## [Data]
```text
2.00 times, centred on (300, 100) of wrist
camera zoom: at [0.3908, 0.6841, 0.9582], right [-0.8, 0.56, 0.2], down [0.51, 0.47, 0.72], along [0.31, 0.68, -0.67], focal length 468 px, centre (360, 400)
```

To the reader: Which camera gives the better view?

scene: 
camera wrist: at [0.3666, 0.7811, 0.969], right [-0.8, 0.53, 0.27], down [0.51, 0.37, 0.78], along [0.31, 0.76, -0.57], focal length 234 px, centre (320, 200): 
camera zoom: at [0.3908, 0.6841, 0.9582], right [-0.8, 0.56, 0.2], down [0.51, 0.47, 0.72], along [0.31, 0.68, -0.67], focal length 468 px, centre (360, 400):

## [Work required]
Look through the data above. Each line containing the word "down" needs to be copied.

## [Final result]
camera zoom: at [0.3908, 0.6841, 0.9582], right [-0.8, 0.56, 0.2], down [0.51, 0.47, 0.72], along [0.31, 0.68, -0.67], focal length 468 px, centre (360, 400)
camera wrist: at [0.3666, 0.7811, 0.969], right [-0.8, 0.53, 0.27], down [0.51, 0.37, 0.78], along [0.31, 0.76, -0.57], focal length 234 px, centre (320, 200): 
camera zoom: at [0.3908, 0.6841, 0.9582], right [-0.8, 0.56, 0.2], down [0.51, 0.47, 0.72], along [0.31, 0.68, -0.67], focal length 468 px, centre (360, 400):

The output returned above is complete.